Not being able to write makes me stabbier than Hugo Stiglitz in a basement full of drunk Nazis.

sohalt
01-03-2010, 02:10 AM
Whoa! Frivolous?

Maybe I should have mentioned my firm belief that from a certain point of view basically everything can be seen as frivolous.

The Otter
01-03-2010, 02:33 AM
I have the same kind of issues, though for me it's more like writing what I want to write verses what I think has a chance at getting published or read by a wider audience. A lot of the subject matter I find interesting is stuff that probably no one else cares about and therefore, I fear, won't be marketable. But I do want other people to read my work, because I believe writing is an act of communication and writing something that no one will ever read is unfulfilling.

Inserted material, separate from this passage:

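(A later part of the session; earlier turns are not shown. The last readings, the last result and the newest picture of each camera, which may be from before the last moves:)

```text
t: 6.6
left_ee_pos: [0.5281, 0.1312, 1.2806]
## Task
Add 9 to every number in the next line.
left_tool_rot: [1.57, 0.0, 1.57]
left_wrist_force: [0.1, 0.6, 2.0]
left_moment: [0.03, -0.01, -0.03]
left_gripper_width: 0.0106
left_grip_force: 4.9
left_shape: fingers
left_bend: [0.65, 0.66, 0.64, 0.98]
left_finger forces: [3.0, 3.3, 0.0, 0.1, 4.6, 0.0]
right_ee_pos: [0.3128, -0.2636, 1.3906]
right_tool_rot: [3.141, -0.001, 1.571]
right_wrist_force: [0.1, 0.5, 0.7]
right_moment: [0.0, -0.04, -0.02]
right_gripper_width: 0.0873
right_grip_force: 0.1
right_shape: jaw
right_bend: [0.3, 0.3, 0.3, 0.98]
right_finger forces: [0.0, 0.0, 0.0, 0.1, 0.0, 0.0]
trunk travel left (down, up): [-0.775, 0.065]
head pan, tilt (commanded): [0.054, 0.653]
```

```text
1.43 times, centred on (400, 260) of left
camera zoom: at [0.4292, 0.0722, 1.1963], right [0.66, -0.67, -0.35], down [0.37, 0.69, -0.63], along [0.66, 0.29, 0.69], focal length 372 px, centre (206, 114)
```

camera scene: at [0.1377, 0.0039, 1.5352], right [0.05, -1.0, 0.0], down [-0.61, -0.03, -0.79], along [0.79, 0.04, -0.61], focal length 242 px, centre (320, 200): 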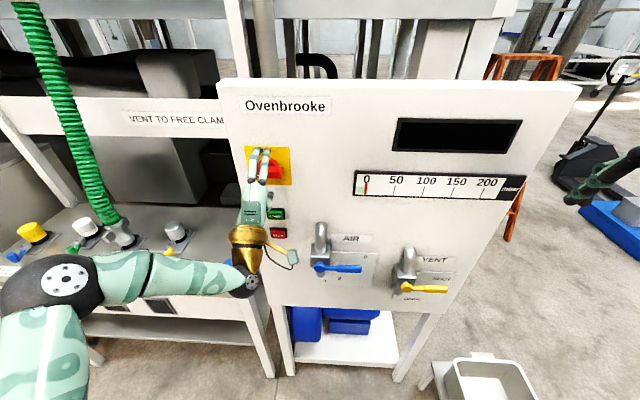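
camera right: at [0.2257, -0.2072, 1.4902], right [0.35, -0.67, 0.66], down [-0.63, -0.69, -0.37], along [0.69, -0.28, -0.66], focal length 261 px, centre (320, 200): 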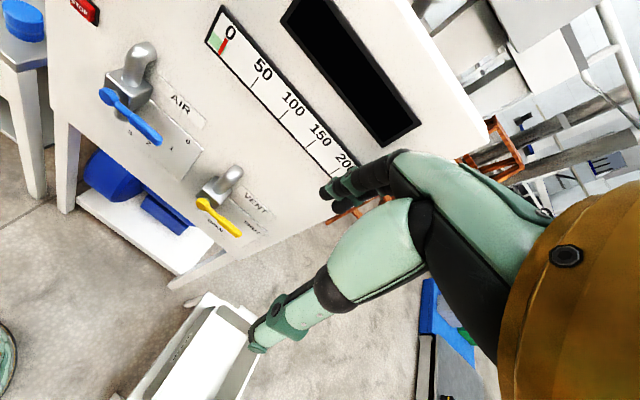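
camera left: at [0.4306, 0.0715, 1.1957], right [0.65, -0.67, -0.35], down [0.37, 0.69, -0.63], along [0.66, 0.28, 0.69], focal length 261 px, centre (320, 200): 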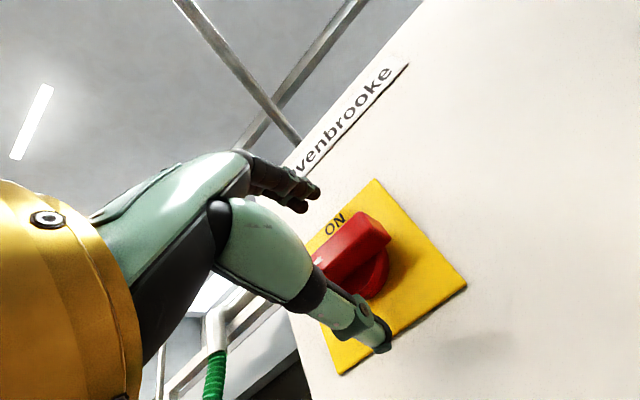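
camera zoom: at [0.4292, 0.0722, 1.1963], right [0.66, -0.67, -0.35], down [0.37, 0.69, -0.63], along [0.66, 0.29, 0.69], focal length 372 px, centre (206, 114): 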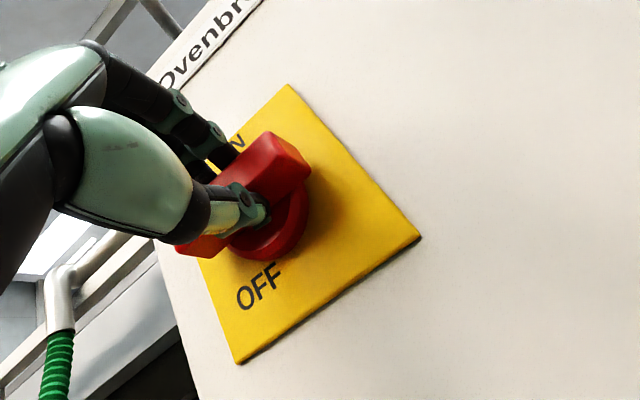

I think we all have to find that balance. Maybe there are some writers who can write purely for their own private pleasure, but I think most of us want to be read and appreciated by other people. Ultimately, though, if you don't enjoy writing, there's no point in doing it. I mean, the monetary rewards are sporadic at best, there isn't a whole lot of recognition or respect in it (unless you're at the very tippy-top.) If writers weren't in love with their own craft, they'd go insane.

Maybe some of us are insane anyway, heh.

painkillers
01-06-2010, 02:40 AM
I prefer unsane to insane, but yup no argument there The Otter.

DWSTXS
01-06-2010, 03:53 AM
Everytime I come across this question, I am reminded of the Jack London novel, Martin Eden. It is a great story that perfectly illustrates the dichotomy that writers face. Which is, to write what you know and love, or to write whatever is selling.

painkillers
01-06-2010, 05:20 AM
The proble with being more comfortable in the long form is that you actually have to try and work out what will be sellling two years from now. Which is pointless, so I pretty much write what i like. It is mostly action and adventure stuff anyway (no, that is not a subgenre. That is just a description of the kinds of plots and chars I like. Adventure fiction as a subgenre, sheesh i almost had a cow.) so hopefully i will find a market with people that like that sort of stuff.